Not all soldiers will suffer from post-traumatic stress disorder (PTSD) - military rates of 4% or so are roughly the same as those of civilians subjected to trauma.
But recent studies show that repeated exposure to combat may raise that rate to 6.9%, according to Dr Susanne McGowan, a consultant clinical psychologist with the MoD who uses EMDR therapy.
Some are still sceptical about the treatment, although studies have shown that it works as well as, if not better than, many other therapies available for dealing with trauma.
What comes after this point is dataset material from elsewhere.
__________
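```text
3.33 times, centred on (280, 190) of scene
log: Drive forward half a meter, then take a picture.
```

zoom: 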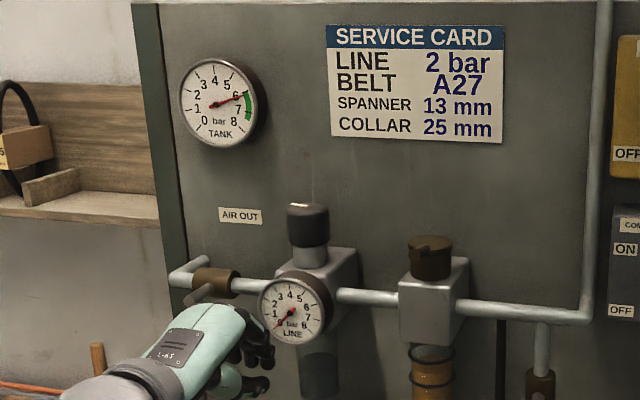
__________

EMDR therapists now work in every defence community mental health centre.
Dr McGowan says the military's traditional culture of "getting on with the job" means that sometimes servicemen and women hesitate to ask for help or worry that doing so may impede their careers.
"It's a big issue for us to try to get people to recognise that these horrible debilitating symptoms can be helped, and can be resolved," she says.
"Service-people do have this likelihood that they may have had many traumas, but the positive thing is that the population at large is recognising military personnel and the sacrifices they are making and that's an important part of treating them."
For Steve's wife Karen, it was tough dealing with a husband who could not talk about what was wrong.
"It had a big impact on me. I'd never dealt with PTSD before and when he came back from Afghanistan he wasn't sleeping, yet he was blaming something else. Deep down I knew and kept pressuring him to go to see someone," she says.
That intervention may have saved her husband's life.
"A couple of months into his stay at the Priory, it was difficult because he'd call me up and say he didn't want to see me. But eventually he started opening up to me," Karen recalls.
Steve is looking forward to his six-month deployment to Helmand later this year, but Karen admits she's worried.
"He's come a long way, but I'm concerned he's going to relapse and go back to the way he was and I don't think I could go through that again.
"He used to sit inside and just shake. At least I am aware now and I know the signs, so if it happened again I'd be able to help him as much as I can - and just be there for him."
Steve and Karen are willing to speak out on an issue many would rather not talk about because they believe others in the military should not suffer in silence.
He has given lectures to his comrades and others on PTSD and the help available in order to raise awareness.
"Guys have come up and spoken to me since then and said 'thanks - I'm now seeing someone'. I think with the exposure in the military to some traumatic things there are going to be problems and it's not a weakness.
"The effects of war are a hard thing to get over. You have to be a strong person to admit that to yourself and sort it out, rather than bottling it up."